Contemporary art to be taken to a new high



A painting by the Italian artist Marco Del Re.

Born in Guangzhou in 1978, Wen spent four years studying at the Affiliated Middle School of the Guangzhou Academy of Fine Art (GAFA). She continued studying graphic design at the GAFA in 1998.

While still in her first year in college, she started a graphic design company with her brother in Guangzhou in 1998. She remains a shareholder of the company today.

When she graduated from the GAFA in 2002, she originally planned to pursue further studies in the United States. But after receiving three months’ training in France, she chose to go to Paris at the end of that year.

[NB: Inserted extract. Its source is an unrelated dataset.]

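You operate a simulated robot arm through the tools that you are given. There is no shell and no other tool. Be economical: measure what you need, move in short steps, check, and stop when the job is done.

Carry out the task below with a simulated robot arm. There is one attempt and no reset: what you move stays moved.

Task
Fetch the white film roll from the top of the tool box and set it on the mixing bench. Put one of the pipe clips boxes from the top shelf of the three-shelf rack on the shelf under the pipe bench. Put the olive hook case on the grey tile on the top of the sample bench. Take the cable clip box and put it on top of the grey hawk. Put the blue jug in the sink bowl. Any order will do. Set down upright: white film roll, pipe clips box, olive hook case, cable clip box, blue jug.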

After working part-time as a graphic designer in a publishing house in Paris for one and a half years, she decided to sit an entrance examination for Christie’s Education in Paris in September 2005.

Founded in 1978, Christie’s Education is the educational arm of the world’s major auction house, which provides high quality education in art history, connoisseurship and the art market through hands-on experience.

Among the 30 students from all over the world who were admitted into Christie’s Education that year, she was the only one — and also the first — from the Chinese mainland.

After one year of intensive training and study, Wen obtained a diploma in art history from the Renaissance to the 1940’s from Christie’s college in July 2006.

“The biggest benefit I reaped from my study at Christie’s Education was that I had cultivated a critical eye for judging a work of art,” she said.

While studying at Christie’s, Wen visited the Louvre more than 100 times to examine various collections there.

“At the beginning of my study, I was often required to stay and examine a work of art for at least three hours before writing a report,” she said.

“But now it takes me only 10 minutes to judge a work of art and another 20 minutes to write a critical review on the beauty and quality of the work,” she said.

After graduating from Christie’s Education in July 2006, Wen worked as an intern at Christie’s France, in Paris for three months and then in the Loft Gallery for one year before returning to Guangzhou in October 2007.

“On my first day at Christie’s Education, I began to consider going back to South China and opening my own gallery here,” she said.

With the help of her brother, her dream finally came true in Guangzhou in December 2007. And with the help of the Art de Vivre in the SZSA, she opened her gallery in Shenzhen last month.